Nova could soon be seen on UK TVs

Nova, Greece?s satellite TV broadcaster, should be able to have subscribers in the UK or other European countries, an adviser to Europe’s top court said on Thursday in a legal opinion that could change the way soccer fans follow their sport.

A nonbinding opinion by Advocate General Juliane Kokott at the European Court of Justice (ECJ) on whether a rights holder such as the English Premier League can license its content on a country-by-country basis suggested that such deals were in contravention of European law.

The sale of broadcast rights in this way allows channels to maximize the value of their product but shuts other broadcasters out in some countries.

Kokott’s opinion concerned two cases, one of them involving British pub owner Karen Murphy, who acquired a Nova decoder from Greece to show Premier League games on her pub TV, on the grounds that the BSkyB Sky Sports monthly subscription was too expensive.

A monthly subscription to Nova, which has about 350,000 customers, costs between 27 and 58 euros compared to a reported outlay of between 500 and 2,000 pounds (600 and 2,300 euros) per month that Sky demands from some 50,000 pubs that subscribe to its service in the UK.

Murphy was sued by a body representing the broadcasting interests of the 20 English Premier League clubs.
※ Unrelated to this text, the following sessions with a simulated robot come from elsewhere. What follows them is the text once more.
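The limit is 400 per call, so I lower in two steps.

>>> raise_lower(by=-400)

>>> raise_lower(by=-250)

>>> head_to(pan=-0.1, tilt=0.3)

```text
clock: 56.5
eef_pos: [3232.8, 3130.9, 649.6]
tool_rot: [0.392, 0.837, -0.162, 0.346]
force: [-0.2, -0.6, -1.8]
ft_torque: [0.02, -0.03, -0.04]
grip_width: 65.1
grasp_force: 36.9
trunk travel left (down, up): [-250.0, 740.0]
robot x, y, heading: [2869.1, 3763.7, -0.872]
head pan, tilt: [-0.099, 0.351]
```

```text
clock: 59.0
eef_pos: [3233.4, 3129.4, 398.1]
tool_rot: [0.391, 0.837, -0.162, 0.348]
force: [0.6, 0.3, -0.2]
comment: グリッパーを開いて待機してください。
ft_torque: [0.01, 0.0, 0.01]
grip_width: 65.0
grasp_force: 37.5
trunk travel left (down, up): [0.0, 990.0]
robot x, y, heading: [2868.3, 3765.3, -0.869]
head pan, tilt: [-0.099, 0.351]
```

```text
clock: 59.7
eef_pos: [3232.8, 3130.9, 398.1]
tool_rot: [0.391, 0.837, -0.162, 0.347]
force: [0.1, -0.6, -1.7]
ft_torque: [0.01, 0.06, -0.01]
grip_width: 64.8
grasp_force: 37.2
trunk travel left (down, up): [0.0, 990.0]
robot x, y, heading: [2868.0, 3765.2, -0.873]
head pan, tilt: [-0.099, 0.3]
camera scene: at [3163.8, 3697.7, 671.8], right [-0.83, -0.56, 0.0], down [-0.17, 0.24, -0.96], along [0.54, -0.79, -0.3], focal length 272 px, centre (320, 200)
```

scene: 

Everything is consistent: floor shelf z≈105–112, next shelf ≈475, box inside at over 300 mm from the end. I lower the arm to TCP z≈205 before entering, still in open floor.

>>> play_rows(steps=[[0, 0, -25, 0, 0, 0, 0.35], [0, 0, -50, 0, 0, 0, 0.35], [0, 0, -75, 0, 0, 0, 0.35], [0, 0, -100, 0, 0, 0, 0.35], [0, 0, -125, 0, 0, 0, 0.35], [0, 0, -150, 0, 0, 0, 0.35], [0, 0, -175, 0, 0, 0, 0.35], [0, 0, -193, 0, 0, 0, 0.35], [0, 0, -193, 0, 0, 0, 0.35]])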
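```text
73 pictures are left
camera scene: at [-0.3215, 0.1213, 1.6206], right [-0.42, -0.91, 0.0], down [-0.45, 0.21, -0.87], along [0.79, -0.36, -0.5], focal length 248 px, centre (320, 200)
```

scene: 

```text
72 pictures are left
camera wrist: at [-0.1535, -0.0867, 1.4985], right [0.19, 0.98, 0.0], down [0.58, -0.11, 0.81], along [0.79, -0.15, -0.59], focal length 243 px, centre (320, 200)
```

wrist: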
She appealed to the ECJ after losing her case in an English court.

But Kokott?s opinion could end up vindicating the pub landlady. «The exclusivity agreement relating to transmission of football matches is contrary to European Union law,» she said in her opinion, adding that «exclusivity of the rights in question have the effect of partitioning the internal market into quite separate national markets, something which constitutes a serious impairment of freedom to provide services.”

Kokott said that the «economic exploitation of the [TV] rights is not undermined by the use of foreign decoder cards as the corresponding charges have been paid for those cards.”

“Whilst those charges are not as high as the charges imposed in the UK there is… no specific right to charge different prices for a work in each member state,» she added.

Kokott said that the idea of selling on a territorial exclusivity basis was «tantamount to profiting from the elimination of the internal market.”

The ECJ is due to rule on Murphy?s case later this year.